Recorded data:
◇ ◇ ◇ ◇ ◇ ◇ ◇
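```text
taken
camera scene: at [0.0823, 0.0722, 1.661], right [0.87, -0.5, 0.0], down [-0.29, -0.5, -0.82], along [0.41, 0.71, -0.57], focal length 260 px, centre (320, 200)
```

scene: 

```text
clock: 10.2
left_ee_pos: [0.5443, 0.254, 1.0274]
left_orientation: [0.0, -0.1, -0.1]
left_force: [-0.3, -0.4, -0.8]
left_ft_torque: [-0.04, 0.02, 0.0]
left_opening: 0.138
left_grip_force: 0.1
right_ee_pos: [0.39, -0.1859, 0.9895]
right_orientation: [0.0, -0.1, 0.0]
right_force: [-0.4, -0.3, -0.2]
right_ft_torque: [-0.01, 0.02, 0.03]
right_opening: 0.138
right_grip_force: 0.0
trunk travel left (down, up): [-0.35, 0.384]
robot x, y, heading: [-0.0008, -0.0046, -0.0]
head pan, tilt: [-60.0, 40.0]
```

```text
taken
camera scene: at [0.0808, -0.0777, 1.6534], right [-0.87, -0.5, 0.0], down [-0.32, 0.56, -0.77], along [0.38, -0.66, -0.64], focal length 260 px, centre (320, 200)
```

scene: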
◇ ◇ ◇ ◇ ◇ ◇ ◇
Tasks and exercises:
1. Provide the original wording of the selection from "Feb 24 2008" as far as "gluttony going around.".
2. Could you carry on with the selection from where it ends?

Selection:
◇ ◇ ◇ ◇ ◇ ◇ ◇
Turning to more cycling-focused things for Fall.

Bust 2.0

Feb 24 2008

There’s a growing feeling that I’ve had and shared with my peers in numerous conversations lately. It’s a desire to see another dot-com bust of sorts. A mini-bust if you will. I don’t mean this with any menace — rather, a desire to see the fat get trimmed, the cruft erased and for there to be more of a lean and mean Internet.

The fact is, my friends, there’s gluttony going around.

One of the points that stuck with me from the first dot-com bubble was the fact that at the time, the barrier of entry was low for those looking to be a player in this new economy. From basement designers to garage companies, everyone wanted in and got in. It was Darwinism in effect when the bubble burst — the fittest survived and came back stronger, leaner and meaner.

It’s bittersweet. It’s an amazing time for creativity and the independent developer, designer, worker. It’s also been opportunity gone awry for many looking to make money from ideas that are half-formed. Perhaps surprisingly, the money’s out there. It’s being waved about rather than thrown this time.
◇ ◇ ◇ ◇ ◇ ◇ ◇
Expected answers:
1.
Feb 24 2008

There’s a growing feeling that I’ve had and shared with my peers in numerous conversations lately. It’s a desire to see another dot-com bust of sorts. A mini-bust if you will. I don’t mean this with any menace — rather, a desire to see the fat get trimmed, the cruft erased and for there to be more of a lean and mean Internet.

The fact is, my friends, there’s gluttony going around.

2.
I’ve been inundated with too many social applications of late, too many web-based applications, too many applications in general to choose from and most of the time, there’s no clear winner at the top of the pile. I tend to shy away most of the time — letting others investigate and report before I do. I’m not much of a person who buys into hype on the first round — as with most things, half the time, it takes me forever to get into a band, a movie or a book that everyone’s talking about. And half of the time, I learn that they were right.

However, there’s a heck of a lot of crap out there on the web these days. Being continuously jacked in doesn’t help. A link here, a short blurb there, a long entry elsewhere and you’re on the path, trying to figure out what ________ (insert new webby thing here) is.

We live in a time when original thought, truly original thought is hard to come by anymore. Myself included. But what we can do is edit, thoroughly. And I have a feeling we need to keeping a lot more stuff on the cutting room floor.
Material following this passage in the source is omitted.